Problem details ->
From the listing below, extract every line containing "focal".

Robot agent transcripts ->
%%

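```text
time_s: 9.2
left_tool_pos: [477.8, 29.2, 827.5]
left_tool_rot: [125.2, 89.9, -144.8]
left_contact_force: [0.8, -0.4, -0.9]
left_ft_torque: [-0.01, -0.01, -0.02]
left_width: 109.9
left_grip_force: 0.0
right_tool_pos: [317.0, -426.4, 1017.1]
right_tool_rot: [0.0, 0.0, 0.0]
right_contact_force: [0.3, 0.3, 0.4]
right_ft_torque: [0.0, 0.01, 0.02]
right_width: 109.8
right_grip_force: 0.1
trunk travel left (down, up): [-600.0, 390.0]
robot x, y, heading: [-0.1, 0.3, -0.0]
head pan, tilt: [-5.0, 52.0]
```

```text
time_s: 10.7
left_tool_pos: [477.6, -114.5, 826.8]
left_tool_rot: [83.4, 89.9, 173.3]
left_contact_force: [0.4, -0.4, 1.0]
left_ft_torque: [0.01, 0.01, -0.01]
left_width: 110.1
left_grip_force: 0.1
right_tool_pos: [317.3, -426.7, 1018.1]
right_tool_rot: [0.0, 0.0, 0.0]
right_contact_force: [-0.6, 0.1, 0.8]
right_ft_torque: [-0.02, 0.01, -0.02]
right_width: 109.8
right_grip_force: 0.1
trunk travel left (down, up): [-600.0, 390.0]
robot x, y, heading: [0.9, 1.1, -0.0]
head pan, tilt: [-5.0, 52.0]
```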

%%
%%

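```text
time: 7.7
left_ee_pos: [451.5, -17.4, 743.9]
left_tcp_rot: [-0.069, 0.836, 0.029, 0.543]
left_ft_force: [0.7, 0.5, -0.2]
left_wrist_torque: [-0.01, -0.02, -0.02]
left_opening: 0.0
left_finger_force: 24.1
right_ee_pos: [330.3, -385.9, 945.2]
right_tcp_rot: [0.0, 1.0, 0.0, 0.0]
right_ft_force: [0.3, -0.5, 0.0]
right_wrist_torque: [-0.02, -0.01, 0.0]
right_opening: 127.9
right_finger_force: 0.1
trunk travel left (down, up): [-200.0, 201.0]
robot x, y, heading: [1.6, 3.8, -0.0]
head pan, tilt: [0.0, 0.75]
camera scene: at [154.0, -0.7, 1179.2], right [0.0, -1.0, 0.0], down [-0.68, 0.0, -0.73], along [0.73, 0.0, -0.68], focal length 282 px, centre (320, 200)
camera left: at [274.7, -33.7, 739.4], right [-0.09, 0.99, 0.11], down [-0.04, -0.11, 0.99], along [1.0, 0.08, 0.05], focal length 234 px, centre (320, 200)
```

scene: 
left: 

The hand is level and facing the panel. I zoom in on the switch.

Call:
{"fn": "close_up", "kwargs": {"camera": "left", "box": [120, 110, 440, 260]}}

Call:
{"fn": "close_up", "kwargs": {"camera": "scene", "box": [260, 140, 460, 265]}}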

%%

Result ->
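camera scene: at [154.0, -0.7, 1179.2], right [0.0, -1.0, 0.0], down [-0.68, 0.0, -0.73], along [0.73, 0.0, -0.68], focal length 282 px, centre (320, 200)
camera left: at [274.7, -33.7, 739.4], right [-0.09, 0.99, 0.11], down [-0.04, -0.11, 0.99], along [1.0, 0.08, 0.05], focal length 234 px, centre (320, 200)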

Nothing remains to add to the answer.